The United Nations is considering a petition lodged in behalf of the widows and relatives of some of Ulster's terrorist victims, Monitor contributor Alf McCreary reports. It was sent to the UN Human Rights Secretariat in Geneva, and the Ulster sponsors of the petition are waiting to see if the case will go further.
Harold McCusker, member of Parliament for the border County of Armagh, and Edgar Graham, chairman of the Young Unionists in Northern Ireland, presented the petition to the UN in New York last spring. It is for 200 Ulster people who lost relatives during republican and loyalist violence.
The petition claims the British and Irish governments in their antiterrorist strategy have failed to take sufficient action to protect the ''right to life'' of the population of Ulster. It alleges that the British government's policy has been inadequate in securing the border and that the Irish Republic has failed to take sufficient action to prevent its territory from being used as a place from which terrorism is planned and executed. A similar petition has been sent by the Ulster sponsors to the European Commission for Human Rights.

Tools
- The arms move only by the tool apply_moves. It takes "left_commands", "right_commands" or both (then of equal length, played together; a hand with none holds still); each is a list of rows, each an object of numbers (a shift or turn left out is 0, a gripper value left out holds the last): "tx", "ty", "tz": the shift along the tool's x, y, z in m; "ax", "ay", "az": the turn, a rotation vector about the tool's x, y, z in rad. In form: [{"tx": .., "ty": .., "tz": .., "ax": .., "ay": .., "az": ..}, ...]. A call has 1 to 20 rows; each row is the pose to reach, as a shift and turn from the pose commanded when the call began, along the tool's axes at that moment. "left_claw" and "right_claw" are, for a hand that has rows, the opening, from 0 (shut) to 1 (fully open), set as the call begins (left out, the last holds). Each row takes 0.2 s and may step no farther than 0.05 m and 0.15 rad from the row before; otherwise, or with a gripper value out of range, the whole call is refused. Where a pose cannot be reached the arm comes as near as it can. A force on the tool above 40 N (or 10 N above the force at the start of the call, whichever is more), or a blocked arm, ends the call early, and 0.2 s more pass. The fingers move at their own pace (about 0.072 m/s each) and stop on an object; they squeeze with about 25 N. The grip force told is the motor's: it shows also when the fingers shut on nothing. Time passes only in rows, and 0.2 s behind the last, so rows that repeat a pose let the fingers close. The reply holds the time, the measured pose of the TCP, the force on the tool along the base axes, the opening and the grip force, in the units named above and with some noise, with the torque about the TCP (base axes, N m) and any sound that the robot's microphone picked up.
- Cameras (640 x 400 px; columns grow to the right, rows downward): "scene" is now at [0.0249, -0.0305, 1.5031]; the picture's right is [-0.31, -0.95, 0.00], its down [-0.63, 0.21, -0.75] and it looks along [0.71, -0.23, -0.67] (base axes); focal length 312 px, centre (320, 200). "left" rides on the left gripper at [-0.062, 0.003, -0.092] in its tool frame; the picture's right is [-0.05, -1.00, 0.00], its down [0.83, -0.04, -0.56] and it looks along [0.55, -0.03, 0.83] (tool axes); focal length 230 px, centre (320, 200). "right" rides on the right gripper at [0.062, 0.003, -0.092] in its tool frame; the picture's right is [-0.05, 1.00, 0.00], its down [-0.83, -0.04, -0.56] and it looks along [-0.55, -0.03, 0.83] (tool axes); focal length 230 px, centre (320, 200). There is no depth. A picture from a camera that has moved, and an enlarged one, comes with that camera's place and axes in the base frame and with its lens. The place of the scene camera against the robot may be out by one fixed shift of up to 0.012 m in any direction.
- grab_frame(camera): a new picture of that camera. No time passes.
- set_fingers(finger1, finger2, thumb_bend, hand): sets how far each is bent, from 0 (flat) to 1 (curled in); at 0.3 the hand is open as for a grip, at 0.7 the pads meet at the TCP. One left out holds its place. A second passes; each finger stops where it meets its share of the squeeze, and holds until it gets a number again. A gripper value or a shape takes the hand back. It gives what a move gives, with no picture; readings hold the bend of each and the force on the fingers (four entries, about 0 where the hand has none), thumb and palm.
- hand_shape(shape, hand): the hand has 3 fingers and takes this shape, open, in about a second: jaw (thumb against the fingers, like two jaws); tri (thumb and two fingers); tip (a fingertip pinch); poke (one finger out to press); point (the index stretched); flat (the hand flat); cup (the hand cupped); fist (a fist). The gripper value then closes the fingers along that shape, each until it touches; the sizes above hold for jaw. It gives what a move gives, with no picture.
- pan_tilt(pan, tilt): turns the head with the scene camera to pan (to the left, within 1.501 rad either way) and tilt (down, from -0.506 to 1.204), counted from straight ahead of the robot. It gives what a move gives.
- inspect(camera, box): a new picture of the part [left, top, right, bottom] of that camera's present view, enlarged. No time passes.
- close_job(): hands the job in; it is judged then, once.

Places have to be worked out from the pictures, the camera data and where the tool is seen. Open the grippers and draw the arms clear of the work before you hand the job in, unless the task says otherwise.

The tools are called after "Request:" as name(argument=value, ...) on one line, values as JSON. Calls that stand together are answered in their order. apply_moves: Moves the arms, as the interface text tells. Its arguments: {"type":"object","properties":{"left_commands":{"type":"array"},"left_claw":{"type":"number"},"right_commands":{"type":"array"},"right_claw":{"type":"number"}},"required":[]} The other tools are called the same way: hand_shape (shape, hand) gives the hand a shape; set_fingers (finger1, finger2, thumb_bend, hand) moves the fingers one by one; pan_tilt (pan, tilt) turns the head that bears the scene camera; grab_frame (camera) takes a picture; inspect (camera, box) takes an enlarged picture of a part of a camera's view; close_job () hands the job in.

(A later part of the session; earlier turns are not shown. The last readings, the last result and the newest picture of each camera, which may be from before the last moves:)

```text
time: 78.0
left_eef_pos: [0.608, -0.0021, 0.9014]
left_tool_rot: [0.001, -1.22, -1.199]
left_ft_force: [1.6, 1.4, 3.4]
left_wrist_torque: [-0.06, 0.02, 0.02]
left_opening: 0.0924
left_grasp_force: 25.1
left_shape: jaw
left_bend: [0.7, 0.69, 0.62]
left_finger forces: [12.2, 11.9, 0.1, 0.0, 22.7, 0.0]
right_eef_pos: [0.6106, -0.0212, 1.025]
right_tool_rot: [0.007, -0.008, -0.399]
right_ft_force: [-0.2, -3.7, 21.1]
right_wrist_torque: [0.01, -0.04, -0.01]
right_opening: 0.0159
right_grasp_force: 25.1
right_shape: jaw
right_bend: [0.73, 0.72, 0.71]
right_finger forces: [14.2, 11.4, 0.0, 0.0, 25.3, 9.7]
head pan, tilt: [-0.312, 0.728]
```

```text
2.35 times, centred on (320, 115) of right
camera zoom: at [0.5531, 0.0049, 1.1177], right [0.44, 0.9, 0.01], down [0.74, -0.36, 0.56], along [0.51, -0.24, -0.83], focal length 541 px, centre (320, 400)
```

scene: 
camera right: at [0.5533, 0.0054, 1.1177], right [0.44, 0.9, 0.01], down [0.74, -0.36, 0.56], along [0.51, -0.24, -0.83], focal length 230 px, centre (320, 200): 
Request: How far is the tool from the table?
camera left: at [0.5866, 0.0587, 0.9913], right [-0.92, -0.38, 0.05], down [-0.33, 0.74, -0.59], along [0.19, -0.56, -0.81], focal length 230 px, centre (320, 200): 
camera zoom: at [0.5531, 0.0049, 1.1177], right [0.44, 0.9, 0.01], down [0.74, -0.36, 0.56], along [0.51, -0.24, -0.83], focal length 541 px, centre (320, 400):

Mr. Graham said Thursday: ''We think our case is much stronger against the Irish government. It is also a matter of politics within the European Commission and whether they are prepared to interpret the European Convention of Human Rights in this way. In terms of international law we believe that the case is unique. It is well known that the (Irish Republican Army) is responsible directly for much of the violence, but we are alleging an indirect responsibility by the Irish government.''
Both petitions were prepared last year at a time when world attention was focused on the IRA hunger-strikers. There has been a feeling for some time in the loyalist community that not enough attention has been given in Britain, the United States, and elsewhere to the victims of terrorism. The petitions have been submitted in their own right, but they are also an attempt to correct this alleged imbalance.